百年法 上巻下巻 山田宗樹【ネタバレあり感想等】

百年法表紙 books

不老化処置によって、肉体の老化がなくなった日本。同時に生存制限法(百年法)も制定され、不老化処置後百年で死ななくてはならないことになる。その百年法に翻弄され、影響され生きていく人々を描く。永遠に生きることは死ぬことと同等ではないか、人の死とはなにか考えさせられる作品。

※以下作品の内容を含むのでご注意ください。

世界観

1945年アメリカとの戦争に負け、日本は帝国から共和国に生まれ変わる。そして、アメリカの技術である人間の肉体の老化をなくす技術である不老化処置(HAVI)と生存制限法(百年法)を与えられる。不労化処置の初年度適用者が100年を迎える2048年からこの物語が始まる。政治家、官僚、警察、労働者階級などそれぞれの視点で描かれる。戦後、急激な復活と成長をとげた日本だが、2048年では経済の停滞期を迎えている。

不老化処置(HAVI)

人間の不老化処置のこと。(human-antiaging-virus-inoculation)

19世紀半ば、アメリカの鳥類学者、ウイリアム・ハロ博士が、リョコウバトの中に不老化した個体が存在することを発見。それがウイルスによるものだとのちにわかり、いろんな操作により、人への感染力を獲得し、人不老化ウイルスが完成。母子感染しないことやその他の副作用など解明されていないことも多い。

生存制限法(百年法)

不老化処置を受けた国民は処置後百年を以て生存権をはじめとする基本的人権はこれを全て放棄しなければならない

HAVIによって不老不死となった人間があふれてしまうため、世代交代をさせるためにセットで制定される法律。
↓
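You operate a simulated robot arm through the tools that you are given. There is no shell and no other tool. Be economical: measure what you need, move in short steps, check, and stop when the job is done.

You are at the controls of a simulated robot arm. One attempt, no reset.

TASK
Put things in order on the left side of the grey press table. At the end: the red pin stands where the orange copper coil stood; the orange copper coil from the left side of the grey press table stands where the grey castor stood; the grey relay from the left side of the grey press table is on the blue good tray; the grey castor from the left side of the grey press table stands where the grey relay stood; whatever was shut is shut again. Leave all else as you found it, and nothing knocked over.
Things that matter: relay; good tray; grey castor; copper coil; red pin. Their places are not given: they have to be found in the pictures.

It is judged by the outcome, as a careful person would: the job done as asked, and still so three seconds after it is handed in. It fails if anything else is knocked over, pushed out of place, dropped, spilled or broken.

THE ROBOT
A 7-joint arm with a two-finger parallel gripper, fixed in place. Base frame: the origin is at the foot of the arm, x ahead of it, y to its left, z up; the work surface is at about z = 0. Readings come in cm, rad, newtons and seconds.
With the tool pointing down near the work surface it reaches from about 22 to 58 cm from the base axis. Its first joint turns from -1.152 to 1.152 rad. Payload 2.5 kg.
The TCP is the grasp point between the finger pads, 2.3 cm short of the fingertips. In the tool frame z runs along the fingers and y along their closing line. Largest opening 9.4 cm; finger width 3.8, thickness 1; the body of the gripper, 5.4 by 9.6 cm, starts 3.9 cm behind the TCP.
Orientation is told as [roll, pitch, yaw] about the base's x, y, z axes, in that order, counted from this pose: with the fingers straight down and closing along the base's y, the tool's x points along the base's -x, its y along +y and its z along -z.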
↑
生存制限法は、各国で年数や適用対象が異なる。アメリカは100年、EUは50年、韓国は40年など。アメリカや日本では全国民が対象だが、中国では一部の階級の人間のみ対象など。

ファミリーリセット

家族関係を解消すること。20代で多くの人がHAVIを受けるので、見た目が若いまま変化しない。子供の成長(肉体的な)もそこでとまるため、なんとなく家族関係の維持の意味をなくしてしまう。また、街で声をかけたら自分の祖母であったなどといったことも現実におこる。この世界では、結婚も離婚も何度か繰り返すことも自然である。

IDカード グリップ

グリップは携帯端末のようなものでIDカードが埋め込まれている。これで通話をしたり、ものを購入したときの支払いをしたりできる。また、IDカードによって個人が特定される社会であり、IDカードがなければ社会生活を送れない。

ユニオン

下層労働者の生活を安定させることを目的に設立された巨大な公営組織。会員に毎月一定額の生活費が支給される。支給額は年齢、労働時間や仕事の種類によらず一定。仕事は3ヶ月ごとに転々とする。結婚は自由だが、出産は認めれていないため、退会する必要がある。また、病気や事故で労働力として使えなくなれば、退会させられる。加入者には、働く意欲さえあれば、一定レベルの生活が一生保障される。

昆虫食

世界的な食料事情の悪化から昆虫食が積極的に導入されている。タガメ、イモムシ、バッタ、カメムシなど品種改良によっておいしく食べられている。昆虫食のファストフード専門店も登場している。

印象的なところ

文をひとつひとつ区切っている

感情が高まる場面では、文章をひとつひとつ区切っている。

探す。見つけた。あの背中。駆ける。追いついた。歩を緩めた。彼女はまだ気づかない。〜

〜握りしめた。深く呼吸する。前方の背中を見つめる。瞬きもせずに見つめる。大きく吸った。駆けた。足音。振り向く。振り向いた。〜     本文中より

文を区切ることで臨場感が伝わってきて、登場人物の息づかいが聞こえてくるような迫力があった。理性的に動いているのではなく、本能のままに動いているような印象を受けた。

視点の変更

官僚、警察、労働者階級の登場人物の視点が次々に変わっていく。それぞれが百年法、HAVIに対しての思いをもっている。物語が進むと時も進んでいくため、それぞれの視点となる登場人物も変わっていく。いろんな立場の人間がどう絡んでいくのか想像するのも楽しみ方のひとつ。物語序盤のキーポイントは、百年法の施行、つまりHAVIを受けて100年経った人間を安楽死させることを実施していくかどうかである。百年法を推し進めていきたい官僚、消極的である政治家、100年法適用対象となる民間人、それぞれの思いが行動に移されていく。

感想

個人的に百年法のような架空の法律ができた世界でどうなってしまうのかというのは、好きなジャンルの一つです。特別法第001条Dust(山田悠介)や世界でたったひとりの子(アレックス・シアラー)など、世界観は全然違いますが、記憶に残っている作品です。

特別法第001条DUST表紙
世界でたったひとりの子表紙

百年法は、架空の日本共和国を舞台にした物語です。昆虫食や全自動運転の車、個人を管理するIDなど、将来現実になるかもしれないものがいっぱい登場します。現実の日本も平均寿命はどんどん伸び、車の自動運転のシステムは進化して、昆虫食は、、なかなか聞きませんが、すごく身近に感じてしまいました。あまり内容には触れませんが、混沌とした日本共和国がイメージでき、想像力を掻き立てハマりました。また、こんなジャンルの本を読んでみたいと思います。